··· RECORDS ···

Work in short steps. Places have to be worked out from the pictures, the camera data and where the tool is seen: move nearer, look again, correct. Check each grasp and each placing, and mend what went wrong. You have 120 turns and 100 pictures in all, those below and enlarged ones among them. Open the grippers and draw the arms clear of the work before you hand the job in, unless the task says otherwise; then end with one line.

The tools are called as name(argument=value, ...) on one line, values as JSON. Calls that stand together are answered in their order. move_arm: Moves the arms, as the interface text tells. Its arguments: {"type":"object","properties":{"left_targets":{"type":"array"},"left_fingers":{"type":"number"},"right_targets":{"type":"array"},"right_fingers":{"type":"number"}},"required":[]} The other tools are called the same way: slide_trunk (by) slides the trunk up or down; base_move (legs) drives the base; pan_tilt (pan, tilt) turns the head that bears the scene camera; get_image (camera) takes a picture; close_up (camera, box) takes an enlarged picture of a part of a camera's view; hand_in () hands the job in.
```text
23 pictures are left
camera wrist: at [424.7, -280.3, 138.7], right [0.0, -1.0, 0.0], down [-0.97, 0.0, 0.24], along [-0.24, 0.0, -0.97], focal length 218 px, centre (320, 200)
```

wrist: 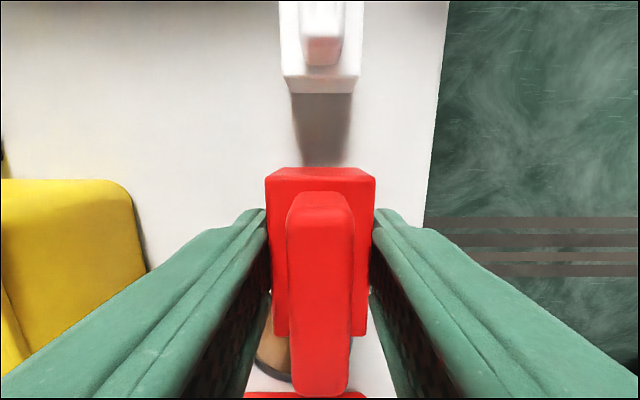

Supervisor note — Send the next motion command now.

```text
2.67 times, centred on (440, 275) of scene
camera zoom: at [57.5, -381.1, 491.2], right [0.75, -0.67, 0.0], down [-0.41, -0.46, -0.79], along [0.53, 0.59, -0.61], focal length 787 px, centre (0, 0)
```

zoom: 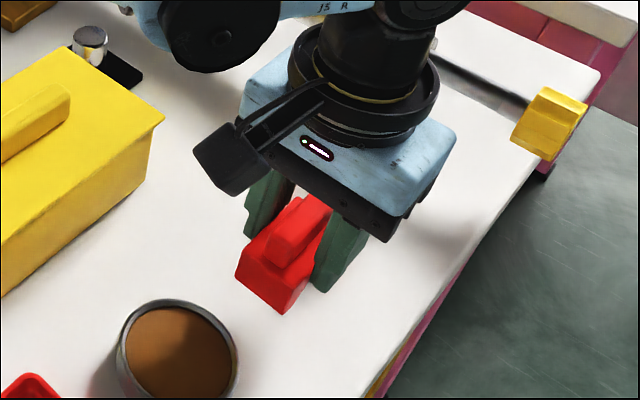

···

# WHAT TO PRODUCE
Without including any pictures, print all of the material exactly as given.

# RESPONSE TO THIS TASK
Work in short steps. Places have to be worked out from the pictures, the camera data and where the tool is seen: move nearer, look again, correct. Check each grasp and each placing, and mend what went wrong. You have 120 turns and 100 pictures in all, those below and enlarged ones among them. Open the grippers and draw the arms clear of the work before you hand the job in, unless the task says otherwise; then end with one line.

The tools are called as name(argument=value, ...) on one line, values as JSON. Calls that stand together are answered in their order. move_arm: Moves the arms, as the interface text tells. Its arguments: {"type":"object","properties":{"left_targets":{"type":"array"},"left_fingers":{"type":"number"},"right_targets":{"type":"array"},"right_fingers":{"type":"number"}},"required":[]} The other tools are called the same way: slide_trunk (by) slides the trunk up or down; base_move (legs) drives the base; pan_tilt (pan, tilt) turns the head that bears the scene camera; get_image (camera) takes a picture; close_up (camera, box) takes an enlarged picture of a part of a camera's view; hand_in () hands the job in.
```text
23 pictures are left
camera wrist: at [424.7, -280.3, 138.7], right [0.0, -1.0, 0.0], down [-0.97, 0.0, 0.24], along [-0.24, 0.0, -0.97], focal length 218 px, centre (320, 200)
```

wrist: 

Supervisor note — Send the next motion command now.

```text
2.67 times, centred on (440, 275) of scene
camera zoom: at [57.5, -381.1, 491.2], right [0.75, -0.67, 0.0], down [-0.41, -0.46, -0.79], along [0.53, 0.59, -0.61], focal length 787 px, centre (0, 0)
```

zoom: 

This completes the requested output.